**Given data:**
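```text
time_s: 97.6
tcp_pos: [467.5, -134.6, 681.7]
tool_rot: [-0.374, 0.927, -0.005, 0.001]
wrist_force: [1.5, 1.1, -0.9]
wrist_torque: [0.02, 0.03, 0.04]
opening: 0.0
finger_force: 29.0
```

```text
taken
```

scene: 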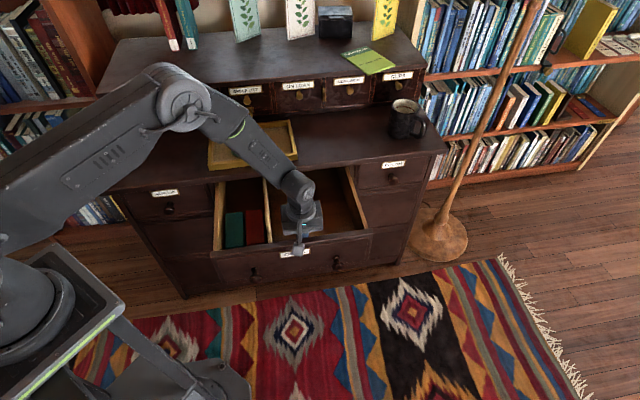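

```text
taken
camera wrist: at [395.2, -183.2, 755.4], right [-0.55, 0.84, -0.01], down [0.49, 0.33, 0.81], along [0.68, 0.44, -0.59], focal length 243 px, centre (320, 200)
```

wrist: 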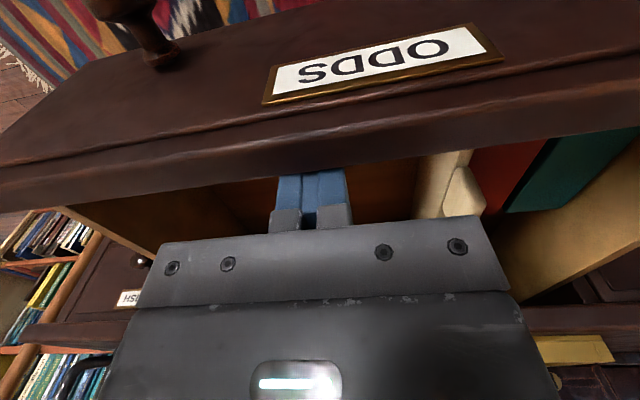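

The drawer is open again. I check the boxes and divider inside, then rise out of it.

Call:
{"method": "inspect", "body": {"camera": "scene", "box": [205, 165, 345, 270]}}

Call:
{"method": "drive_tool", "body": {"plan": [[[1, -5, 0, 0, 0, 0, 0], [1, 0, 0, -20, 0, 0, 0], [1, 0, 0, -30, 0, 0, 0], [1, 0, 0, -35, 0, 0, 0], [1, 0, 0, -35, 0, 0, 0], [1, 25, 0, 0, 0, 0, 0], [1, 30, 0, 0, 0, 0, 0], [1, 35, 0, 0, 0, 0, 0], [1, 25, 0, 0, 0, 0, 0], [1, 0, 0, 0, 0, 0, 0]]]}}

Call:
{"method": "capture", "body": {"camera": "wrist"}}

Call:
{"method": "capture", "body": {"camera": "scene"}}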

**Required work:**
Print out the whole of the material word for word, without pictures. Give them as a JSON list of strings, one for each line, with blank lines left out.

**Correct result:**
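[
  "```text",
  "time_s: 97.6",
  "tcp_pos: [467.5, -134.6, 681.7]",
  "tool_rot: [-0.374, 0.927, -0.005, 0.001]",
  "wrist_force: [1.5, 1.1, -0.9]",
  "wrist_torque: [0.02, 0.03, 0.04]",
  "opening: 0.0",
  "finger_force: 29.0",
  "```",
  "```text",
  "taken",
  "```",
  "scene: ",
  "```text",
  "taken",
  "camera wrist: at [395.2, -183.2, 755.4], right [-0.55, 0.84, -0.01], down [0.49, 0.33, 0.81], along [0.68, 0.44, -0.59], focal length 243 px, centre (320, 200)",
  "```",
  "wrist: ",
  "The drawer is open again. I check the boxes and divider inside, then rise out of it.",
  "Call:",
  "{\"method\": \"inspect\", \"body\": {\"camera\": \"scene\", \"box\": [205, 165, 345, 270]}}",
  "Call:",
  "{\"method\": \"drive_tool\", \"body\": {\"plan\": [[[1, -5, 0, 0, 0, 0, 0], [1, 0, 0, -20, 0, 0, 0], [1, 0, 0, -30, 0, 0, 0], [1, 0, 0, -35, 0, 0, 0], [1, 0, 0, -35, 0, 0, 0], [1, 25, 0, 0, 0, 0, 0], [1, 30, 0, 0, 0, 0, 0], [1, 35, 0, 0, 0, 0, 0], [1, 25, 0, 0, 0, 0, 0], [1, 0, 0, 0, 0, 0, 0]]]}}",
  "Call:",
  "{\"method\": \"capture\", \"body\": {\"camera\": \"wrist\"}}",
  "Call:",
  "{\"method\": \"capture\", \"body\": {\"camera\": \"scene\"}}"
]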